Extending Quantum Probability from Real Axis to Complex Plane
Round 1
Reviewer 1 Report
Please see attached file.
Comments for author File: 
Comments.pdf
Author Response
Reply to reviewer 1 is in the upload file.
Author Response File: Author Response.pdf
Reviewer 2 Report
Reviewer report:
This paper puts forward a stochastic model of a particle moving in a one dimensional complex space from which both the quantum and the classical probabilities are derived after imposing proper conditions. The idea is pretty interesting and the arguments are basically well presented along with detailed numerical results in the example of the harmonic oscillator. Thus I believe that this paper can be published provided that the authors implement revisions in the following points.
1) Despite its crucial importance and extensive use throughout the paper, the probability distribution "rho_c(t,x,y)" does not seem to be defined explicitly anywhere in the text. The authors must provide the definition by providing an equation to clarify what it is.
2) Related to the above, the authors should give the reason why the quantity "rho_c(t,x,y)" qualifies as probability distribution. Is it simply because the marginal distribution defined in (59) becomes a probability distribution over the space x?
3) There are portions which look somewhat sloppy in the text. For instance, the same notation for the velocity v_B is used both in (5) and (7) but obviously they are contradictory to each other. Also, in (41) a derivative (in the difference form) appears to be missing in the second term of the r.h.s. containing Psi_n(t,z). These should be corrected appropriately.

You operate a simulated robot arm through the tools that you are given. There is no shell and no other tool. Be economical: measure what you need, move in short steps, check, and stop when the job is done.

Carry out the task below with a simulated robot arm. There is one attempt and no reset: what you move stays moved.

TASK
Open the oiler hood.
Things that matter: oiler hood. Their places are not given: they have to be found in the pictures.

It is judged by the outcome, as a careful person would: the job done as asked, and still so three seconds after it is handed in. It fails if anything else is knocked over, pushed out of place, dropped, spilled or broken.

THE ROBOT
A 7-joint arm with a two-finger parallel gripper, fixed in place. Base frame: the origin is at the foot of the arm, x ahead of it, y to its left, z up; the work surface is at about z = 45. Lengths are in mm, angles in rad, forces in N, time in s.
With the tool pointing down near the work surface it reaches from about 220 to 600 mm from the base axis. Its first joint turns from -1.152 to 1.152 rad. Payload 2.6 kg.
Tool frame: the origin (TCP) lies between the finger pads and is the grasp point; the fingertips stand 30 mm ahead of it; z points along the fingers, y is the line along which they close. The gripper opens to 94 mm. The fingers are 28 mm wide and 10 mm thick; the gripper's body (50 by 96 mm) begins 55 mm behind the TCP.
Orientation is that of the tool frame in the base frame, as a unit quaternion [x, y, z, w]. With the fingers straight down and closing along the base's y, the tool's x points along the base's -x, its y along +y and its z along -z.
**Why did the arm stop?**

4) How can this prposed stochastic model defined by making the one dimensional space complex be generalized to the three spatial dimensions where we live? The authors are advised to comment on this in the last concluding section.
Author Response
Reply to reviewer 2 is in the upload file.
Author Response File: Author Response.pdf
Reviewer 3 Report
The manuscript contains interesting material on problems of quantum mechanics.
Namely there is suggestion to use probability which is related not only to real variables but to extend this notion and application in quantum mechanics formalism to complex plane. The changes of quantum mechanics formalism are always used in connection of known differences of classical mechanics and statistics with quantum ones.
Though the paper is not the final version of constructing the quantum mechanics formalism but authors show that quantum probability given by modulus squared of wave function can be also explained using their formalism of probabilities on complex plane. As initial ideas the paper contains interesting novelty and I recommend it for publication in the Journal. My only comment is that it would be interesting for readers if the approach called probability representation of quantum mechanics see M. Asorey, A. Ibort, G. Marmo, F. Ventriglia, “Quantum Tomography Twenty Years Later”, Phys. ,v. 90, p. 074031 (2015) https://doi.org/10.1088/0031-8949/90/7/074031; V. N. Chernega, S. N. Belolipetskiy, O. V. Man'ko, V. I. Man'ko, "Probability representation of the quantum mechanics and star-product quantization", J. Phys.: Conf. Series, v.1348, 012101 (2019) doi:10.1088/1742-6596/1348/1/012101 ; V. N. Chernega, O. V. Man'ko, V. I. Man'ko, "Probability representation of quantum states as renaissance of hidden variables -God plays coins", J. Rus. Laser Res., v.40, N 2, p.107(2019) doi:10.1007/s10946-019-09778-4 and relation of the probabilities in this approach with probabilities on complex plane will be mentioned in two-three phases. After this minor amendment paper can be published.
Comments for author File: Comments.pdf
Author Response
Reply to reviewer 3 is in the upload file.
Author Response File: Author Response.pdf
Round 2
Reviewer 3 Report
Authors took into account the referee comments. Paper devoted to the quantum mechanical foundations based on using complex variable instead of real variable contains some novelty and is interesting. I suggest publication of the amended paper as it is.